# Reading text
China's December 2001 accession to the World Trade Organization (WTO) signified that the world's seventh largest economy and the United State's fourth largest trading partner would be subject to the multilateral organization's trade liberalizing requirements. China's accession agreement is a set of legal documents totaling more than 800 pages. In order to fulfill its WTO commitments, China will have to undertake numerous actions over the next 10 years, ranging from reducing or eliminating tariffs to improving the transparency of trade-related rules and regulations. GAO released its database of its analysis to assist Congress in analyzing, monitoring, and enforcing China's WTO commitments.

 

Supplemental Material

 

Background

On October 3, 2002, we issued a report entitled World Trade Organization: Analysis of China’s Commitments to Other Members, GAO-03-4. That report analyzed the agreement between China and WTO members, including the United States, that allowed China to accede to the WTO. The agreement sets forth China’s commitments—or legally binding pledges—to other WTO members and describes how China will adhere to the organization’s underlying agreements, principles, rules, and specific procedures. Because of the length and complexity of the accession agreement, we created an electronic database of the major components of the agreement in order to conduct our analysis. We are releasing this database publicly to assist members of Congress and their staffs, U.S. executive branch agencies, and other interested parties in analyzing, monitoring, and enforcing China’s WTO commitments.

# Exercise requirements
Resume the reading text where it left off.

# Source excerpt
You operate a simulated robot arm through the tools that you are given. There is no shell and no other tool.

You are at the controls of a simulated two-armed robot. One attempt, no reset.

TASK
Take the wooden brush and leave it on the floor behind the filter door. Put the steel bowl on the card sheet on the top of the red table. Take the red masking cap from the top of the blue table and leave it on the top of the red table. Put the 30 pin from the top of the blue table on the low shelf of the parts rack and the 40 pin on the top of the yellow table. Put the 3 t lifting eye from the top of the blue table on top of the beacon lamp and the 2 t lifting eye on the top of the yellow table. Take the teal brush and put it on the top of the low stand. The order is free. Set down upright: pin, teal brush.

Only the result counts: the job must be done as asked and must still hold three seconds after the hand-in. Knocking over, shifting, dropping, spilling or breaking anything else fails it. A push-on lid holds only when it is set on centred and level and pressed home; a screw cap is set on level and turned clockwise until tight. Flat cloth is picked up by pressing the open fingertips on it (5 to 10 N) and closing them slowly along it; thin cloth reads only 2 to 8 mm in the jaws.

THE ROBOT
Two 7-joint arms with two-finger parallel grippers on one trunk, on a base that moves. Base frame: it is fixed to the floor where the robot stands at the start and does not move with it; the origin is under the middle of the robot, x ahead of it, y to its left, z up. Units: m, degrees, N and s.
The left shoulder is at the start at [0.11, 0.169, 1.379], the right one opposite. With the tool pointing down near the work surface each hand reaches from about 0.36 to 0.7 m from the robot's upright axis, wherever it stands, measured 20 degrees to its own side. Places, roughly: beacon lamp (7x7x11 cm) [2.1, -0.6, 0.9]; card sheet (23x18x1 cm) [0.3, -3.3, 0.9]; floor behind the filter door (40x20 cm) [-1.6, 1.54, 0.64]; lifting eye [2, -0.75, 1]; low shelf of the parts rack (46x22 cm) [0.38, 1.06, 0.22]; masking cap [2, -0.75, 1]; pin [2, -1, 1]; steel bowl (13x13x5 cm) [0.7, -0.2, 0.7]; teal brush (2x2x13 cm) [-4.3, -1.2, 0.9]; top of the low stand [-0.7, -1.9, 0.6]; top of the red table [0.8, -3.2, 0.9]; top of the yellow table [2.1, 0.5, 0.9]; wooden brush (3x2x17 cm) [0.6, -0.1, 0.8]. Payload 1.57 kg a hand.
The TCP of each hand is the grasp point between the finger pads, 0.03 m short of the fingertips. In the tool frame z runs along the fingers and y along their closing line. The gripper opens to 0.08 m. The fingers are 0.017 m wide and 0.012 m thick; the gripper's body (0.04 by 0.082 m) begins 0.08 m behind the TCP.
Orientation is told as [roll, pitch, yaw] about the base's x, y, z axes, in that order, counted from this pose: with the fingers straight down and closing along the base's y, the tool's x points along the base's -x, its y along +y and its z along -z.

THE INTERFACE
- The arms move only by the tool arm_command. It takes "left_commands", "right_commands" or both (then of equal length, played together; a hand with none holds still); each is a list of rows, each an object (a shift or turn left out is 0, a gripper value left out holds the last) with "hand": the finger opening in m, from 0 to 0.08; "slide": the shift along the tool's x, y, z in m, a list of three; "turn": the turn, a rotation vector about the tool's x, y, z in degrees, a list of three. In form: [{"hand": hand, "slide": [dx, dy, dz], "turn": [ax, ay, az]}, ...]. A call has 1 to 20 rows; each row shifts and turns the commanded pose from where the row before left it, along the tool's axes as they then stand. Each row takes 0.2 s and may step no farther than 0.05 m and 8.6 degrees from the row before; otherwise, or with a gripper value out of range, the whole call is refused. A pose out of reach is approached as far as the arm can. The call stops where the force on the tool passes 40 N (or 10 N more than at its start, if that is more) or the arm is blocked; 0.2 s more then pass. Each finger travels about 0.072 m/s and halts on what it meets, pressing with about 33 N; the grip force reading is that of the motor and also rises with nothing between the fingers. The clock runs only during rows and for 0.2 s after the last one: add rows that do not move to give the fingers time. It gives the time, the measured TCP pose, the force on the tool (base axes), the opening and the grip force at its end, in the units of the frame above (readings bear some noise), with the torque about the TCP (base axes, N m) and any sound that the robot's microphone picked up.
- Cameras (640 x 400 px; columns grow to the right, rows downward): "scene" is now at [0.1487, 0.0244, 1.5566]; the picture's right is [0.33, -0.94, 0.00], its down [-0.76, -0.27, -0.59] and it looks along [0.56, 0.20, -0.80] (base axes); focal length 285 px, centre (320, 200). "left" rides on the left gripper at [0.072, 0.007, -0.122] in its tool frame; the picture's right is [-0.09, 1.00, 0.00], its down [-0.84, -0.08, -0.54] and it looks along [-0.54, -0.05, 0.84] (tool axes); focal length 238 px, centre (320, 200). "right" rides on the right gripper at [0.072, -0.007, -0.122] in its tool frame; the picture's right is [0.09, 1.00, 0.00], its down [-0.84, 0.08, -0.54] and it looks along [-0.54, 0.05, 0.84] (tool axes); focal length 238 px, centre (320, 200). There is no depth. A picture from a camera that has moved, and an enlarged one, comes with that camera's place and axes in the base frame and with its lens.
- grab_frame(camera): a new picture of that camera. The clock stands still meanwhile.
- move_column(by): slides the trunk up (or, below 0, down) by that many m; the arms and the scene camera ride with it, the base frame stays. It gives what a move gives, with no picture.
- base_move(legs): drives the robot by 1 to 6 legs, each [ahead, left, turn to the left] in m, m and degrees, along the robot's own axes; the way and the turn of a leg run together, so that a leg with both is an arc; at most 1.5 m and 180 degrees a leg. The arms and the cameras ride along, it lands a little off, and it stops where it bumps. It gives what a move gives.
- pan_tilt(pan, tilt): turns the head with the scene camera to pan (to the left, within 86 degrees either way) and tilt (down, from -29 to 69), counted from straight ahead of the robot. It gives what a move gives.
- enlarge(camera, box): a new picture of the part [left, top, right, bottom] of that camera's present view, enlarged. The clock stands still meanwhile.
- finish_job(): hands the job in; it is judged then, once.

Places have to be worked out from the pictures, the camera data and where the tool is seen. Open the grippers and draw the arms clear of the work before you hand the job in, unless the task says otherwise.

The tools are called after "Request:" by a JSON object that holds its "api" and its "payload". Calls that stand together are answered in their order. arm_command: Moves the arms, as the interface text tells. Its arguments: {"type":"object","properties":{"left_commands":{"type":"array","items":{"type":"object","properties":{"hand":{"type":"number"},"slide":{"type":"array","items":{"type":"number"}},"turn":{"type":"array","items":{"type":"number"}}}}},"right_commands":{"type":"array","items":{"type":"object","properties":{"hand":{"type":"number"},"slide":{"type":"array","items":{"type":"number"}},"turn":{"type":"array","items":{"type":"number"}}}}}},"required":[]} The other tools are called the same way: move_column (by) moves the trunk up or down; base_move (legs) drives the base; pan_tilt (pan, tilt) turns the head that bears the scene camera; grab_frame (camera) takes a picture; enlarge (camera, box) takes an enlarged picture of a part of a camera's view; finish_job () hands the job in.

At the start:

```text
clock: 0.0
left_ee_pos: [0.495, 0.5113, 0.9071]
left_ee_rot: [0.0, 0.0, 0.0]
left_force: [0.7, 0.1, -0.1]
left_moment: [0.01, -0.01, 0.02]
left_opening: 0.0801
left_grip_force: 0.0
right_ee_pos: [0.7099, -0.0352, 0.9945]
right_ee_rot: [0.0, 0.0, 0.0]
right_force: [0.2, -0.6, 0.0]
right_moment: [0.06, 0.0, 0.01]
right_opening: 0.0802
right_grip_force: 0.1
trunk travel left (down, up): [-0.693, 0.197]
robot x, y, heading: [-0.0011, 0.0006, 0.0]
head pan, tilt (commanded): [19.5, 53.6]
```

# Solved exercise
Users can search the database to identify China’s WTO commitments and to access some of the key results of our analysis as described in our October 2002 report. In our analysis, we identified nearly 700 individual commitments concerning how China is expected to reform its trade regime, as well as commitments that liberalize market access for more than 7,000 goods and nine broad services sectors. The database allows users to search the more than 800 pages of the agreement based on broad subject areas (such as intellectual property rights or import regulation) or on specific key words, sectors, and products (such as transparency, agriculture, or automobiles). It combines information on commitments China made relating to tariffs and nontariff measures (such as quotas) into one source so that users can quickly identify all the different types of barriers that foreign products face. The database also allows users to search China’s commitments relating to services based on a specific sector, mode of delivery, or the types of limitations that China specified (such as limitations that require foreign service providers to partner with a Chinese company). In summary, the flexibility and comprehensiveness of the database can enable users to quickly and more efficiently analyze China’s commitments.

Contents

Download GAO’s China-WTO Database. This file is a self-extracting zip file that includes the MS Access database, text files of the underlying data tables, China’s original WTO accession agreement, and a summary file (readme.txt) that explains the various files included. Users should download the zip file to their computers’ hard drive and then double-click on the file to extract the individual files to a location on their hard drive.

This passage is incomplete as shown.